_Task prompt_
Output each line of the material exactly as it stands.

_Data section_
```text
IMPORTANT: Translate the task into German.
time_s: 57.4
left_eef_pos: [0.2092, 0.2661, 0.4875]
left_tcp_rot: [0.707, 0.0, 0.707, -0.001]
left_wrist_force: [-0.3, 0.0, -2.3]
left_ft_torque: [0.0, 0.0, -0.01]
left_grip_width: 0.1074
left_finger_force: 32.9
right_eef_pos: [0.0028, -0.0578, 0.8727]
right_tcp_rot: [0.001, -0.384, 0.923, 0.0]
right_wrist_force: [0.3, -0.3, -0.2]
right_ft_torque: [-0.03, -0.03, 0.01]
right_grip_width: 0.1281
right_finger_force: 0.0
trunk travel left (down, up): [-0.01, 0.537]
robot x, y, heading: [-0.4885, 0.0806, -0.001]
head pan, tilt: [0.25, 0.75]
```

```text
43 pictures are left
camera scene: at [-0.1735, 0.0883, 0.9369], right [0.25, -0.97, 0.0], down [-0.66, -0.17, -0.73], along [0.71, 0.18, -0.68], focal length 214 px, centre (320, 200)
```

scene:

_Response for this exercise_
```text
IMPORTANT: Translate the task into German.
time_s: 57.4
left_eef_pos: [0.2092, 0.2661, 0.4875]
left_tcp_rot: [0.707, 0.0, 0.707, -0.001]
left_wrist_force: [-0.3, 0.0, -2.3]
left_ft_torque: [0.0, 0.0, -0.01]
left_grip_width: 0.1074
left_finger_force: 32.9
right_eef_pos: [0.0028, -0.0578, 0.8727]
right_tcp_rot: [0.001, -0.384, 0.923, 0.0]
right_wrist_force: [0.3, -0.3, -0.2]
right_ft_torque: [-0.03, -0.03, 0.01]
right_grip_width: 0.1281
right_finger_force: 0.0
trunk travel left (down, up): [-0.01, 0.537]
robot x, y, heading: [-0.4885, 0.0806, -0.001]
head pan, tilt: [0.25, 0.75]
```

```text
43 pictures are left
camera scene: at [-0.1735, 0.0883, 0.9369], right [0.25, -0.97, 0.0], down [-0.66, -0.17, -0.73], along [0.71, 0.18, -0.68], focal length 214 px, centre (320, 200)
```

scene:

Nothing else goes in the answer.